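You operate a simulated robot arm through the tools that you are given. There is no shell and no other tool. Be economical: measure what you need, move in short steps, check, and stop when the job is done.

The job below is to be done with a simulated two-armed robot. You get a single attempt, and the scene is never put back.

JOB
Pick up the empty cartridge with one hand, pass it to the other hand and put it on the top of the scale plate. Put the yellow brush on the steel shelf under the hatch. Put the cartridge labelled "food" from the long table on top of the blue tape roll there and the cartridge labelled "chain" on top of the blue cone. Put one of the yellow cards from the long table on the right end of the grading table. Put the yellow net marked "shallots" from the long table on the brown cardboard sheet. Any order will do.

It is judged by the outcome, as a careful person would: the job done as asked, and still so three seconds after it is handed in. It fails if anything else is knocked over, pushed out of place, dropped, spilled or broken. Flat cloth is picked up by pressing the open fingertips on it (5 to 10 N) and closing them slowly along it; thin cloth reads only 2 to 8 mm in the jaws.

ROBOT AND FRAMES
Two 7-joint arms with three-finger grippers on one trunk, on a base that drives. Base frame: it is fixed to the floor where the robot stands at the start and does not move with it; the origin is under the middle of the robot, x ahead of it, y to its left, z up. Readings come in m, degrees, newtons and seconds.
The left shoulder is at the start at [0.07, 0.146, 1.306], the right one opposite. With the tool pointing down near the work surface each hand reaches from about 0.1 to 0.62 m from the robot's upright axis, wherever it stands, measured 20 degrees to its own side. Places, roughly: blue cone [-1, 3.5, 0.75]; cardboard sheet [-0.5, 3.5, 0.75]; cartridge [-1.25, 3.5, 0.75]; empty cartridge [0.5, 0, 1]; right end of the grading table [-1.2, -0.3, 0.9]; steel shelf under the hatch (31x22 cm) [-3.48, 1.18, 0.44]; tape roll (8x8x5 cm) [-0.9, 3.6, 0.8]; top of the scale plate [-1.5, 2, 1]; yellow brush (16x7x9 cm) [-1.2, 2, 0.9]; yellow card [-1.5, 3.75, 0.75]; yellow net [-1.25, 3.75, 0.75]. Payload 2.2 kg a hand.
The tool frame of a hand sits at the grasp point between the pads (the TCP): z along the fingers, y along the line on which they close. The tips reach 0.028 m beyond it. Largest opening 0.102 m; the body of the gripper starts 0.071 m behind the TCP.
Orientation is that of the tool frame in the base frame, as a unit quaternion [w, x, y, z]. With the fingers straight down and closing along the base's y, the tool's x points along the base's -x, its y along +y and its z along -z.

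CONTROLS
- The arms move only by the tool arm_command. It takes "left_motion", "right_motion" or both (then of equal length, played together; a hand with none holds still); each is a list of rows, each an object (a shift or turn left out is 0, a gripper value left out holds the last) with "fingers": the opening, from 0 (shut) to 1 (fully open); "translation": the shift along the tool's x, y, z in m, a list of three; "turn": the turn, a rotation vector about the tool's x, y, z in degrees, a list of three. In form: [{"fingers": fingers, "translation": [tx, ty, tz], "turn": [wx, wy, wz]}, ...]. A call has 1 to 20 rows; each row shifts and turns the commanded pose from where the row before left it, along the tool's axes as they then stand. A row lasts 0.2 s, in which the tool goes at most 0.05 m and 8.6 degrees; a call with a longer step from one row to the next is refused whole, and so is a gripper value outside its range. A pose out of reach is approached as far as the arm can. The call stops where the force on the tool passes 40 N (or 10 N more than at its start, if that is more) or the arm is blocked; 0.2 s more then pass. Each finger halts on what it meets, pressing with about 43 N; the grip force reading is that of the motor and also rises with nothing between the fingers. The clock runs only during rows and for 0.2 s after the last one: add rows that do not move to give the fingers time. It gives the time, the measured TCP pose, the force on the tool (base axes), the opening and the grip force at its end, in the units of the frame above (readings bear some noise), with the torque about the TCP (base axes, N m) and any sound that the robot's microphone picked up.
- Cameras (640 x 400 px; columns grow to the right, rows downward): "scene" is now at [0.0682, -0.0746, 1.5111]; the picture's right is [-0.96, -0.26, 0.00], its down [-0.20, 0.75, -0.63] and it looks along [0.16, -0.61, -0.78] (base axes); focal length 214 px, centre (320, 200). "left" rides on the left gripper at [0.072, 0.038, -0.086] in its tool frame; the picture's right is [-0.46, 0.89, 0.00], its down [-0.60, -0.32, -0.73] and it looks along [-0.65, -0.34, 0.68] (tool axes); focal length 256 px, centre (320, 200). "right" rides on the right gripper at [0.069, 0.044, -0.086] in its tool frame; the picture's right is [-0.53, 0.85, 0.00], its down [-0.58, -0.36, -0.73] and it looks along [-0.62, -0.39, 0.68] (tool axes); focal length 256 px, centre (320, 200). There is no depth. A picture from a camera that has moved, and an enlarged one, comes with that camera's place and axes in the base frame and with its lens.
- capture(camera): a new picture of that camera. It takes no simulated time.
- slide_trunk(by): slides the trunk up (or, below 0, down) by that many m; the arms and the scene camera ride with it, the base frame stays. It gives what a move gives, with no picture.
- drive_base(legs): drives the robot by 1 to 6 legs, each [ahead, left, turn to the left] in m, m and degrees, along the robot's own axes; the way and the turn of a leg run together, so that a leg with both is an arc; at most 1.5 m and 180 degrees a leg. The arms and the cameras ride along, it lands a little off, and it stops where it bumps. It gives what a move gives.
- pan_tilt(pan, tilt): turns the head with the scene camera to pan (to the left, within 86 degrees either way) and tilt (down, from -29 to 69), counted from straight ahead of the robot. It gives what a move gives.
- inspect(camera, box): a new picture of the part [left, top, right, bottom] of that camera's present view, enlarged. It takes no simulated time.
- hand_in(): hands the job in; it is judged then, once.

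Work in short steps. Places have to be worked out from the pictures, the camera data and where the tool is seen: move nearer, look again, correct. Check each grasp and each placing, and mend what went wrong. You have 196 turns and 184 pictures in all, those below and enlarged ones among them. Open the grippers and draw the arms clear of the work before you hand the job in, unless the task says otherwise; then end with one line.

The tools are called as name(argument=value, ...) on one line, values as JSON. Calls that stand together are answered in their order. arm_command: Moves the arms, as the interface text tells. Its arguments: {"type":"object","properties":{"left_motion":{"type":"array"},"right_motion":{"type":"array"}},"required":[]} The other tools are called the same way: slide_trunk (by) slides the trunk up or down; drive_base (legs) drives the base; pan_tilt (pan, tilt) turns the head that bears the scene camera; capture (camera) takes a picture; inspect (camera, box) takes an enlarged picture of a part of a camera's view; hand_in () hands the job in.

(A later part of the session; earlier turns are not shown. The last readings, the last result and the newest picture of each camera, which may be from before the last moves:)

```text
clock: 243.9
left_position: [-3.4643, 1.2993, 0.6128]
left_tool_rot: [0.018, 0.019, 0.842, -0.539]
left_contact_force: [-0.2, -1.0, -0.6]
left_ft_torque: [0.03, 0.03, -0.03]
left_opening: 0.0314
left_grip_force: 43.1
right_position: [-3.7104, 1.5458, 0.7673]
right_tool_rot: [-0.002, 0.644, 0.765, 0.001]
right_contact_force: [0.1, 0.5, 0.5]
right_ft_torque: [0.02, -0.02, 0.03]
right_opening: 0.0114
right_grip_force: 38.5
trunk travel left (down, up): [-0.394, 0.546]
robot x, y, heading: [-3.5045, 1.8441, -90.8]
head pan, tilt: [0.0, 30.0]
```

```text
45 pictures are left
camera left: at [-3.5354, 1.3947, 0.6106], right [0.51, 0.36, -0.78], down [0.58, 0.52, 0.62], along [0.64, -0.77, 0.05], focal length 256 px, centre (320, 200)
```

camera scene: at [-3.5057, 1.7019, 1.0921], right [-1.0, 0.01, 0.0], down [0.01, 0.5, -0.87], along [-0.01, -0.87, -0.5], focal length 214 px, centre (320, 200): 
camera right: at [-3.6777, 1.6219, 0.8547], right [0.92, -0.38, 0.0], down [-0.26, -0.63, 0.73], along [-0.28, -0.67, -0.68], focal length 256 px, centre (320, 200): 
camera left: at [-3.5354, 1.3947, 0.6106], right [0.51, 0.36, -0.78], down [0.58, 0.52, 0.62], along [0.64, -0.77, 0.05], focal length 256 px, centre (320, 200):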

-*-

SELECTED TEXT:
The first principle of derivative

Finding the derivative of a function by computing this limit is known as differentiation from first principles. Derivative by the first principle refers to using algebra to find a general expression for the slope of a curve. It is also known as the delta method. The derivative is a measure of the instantaneous rate of change, which is equal to 

f^{\prime}(x)=\lim _{h \rightarrow 0} \frac{f(x+h)-f(x)}{h}

e in terms of limit

The number e, known as Euler’s number, is a mathematical constant approximately equal to 2.71828. The discovery of the constant itself is credited to Jacob Bernoulli in 1683 who attempted to find the value of the following expression (which is equal to e).

-*-

GIVEN REQUEST: Copy the part of the selected text from the words "The first principle of" through the words "equal to e).".

TASK OUTPUT:
The first principle of derivative

Finding the derivative of a function by computing this limit is known as differentiation from first principles. Derivative by the first principle refers to using algebra to find a general expression for the slope of a curve. It is also known as the delta method. The derivative is a measure of the instantaneous rate of change, which is equal to 

f^{\prime}(x)=\lim _{h \rightarrow 0} \frac{f(x+h)-f(x)}{h}

e in terms of limit

The number e, known as Euler’s number, is a mathematical constant approximately equal to 2.71828. The discovery of the constant itself is credited to Jacob Bernoulli in 1683 who attempted to find the value of the following expression (which is equal to e).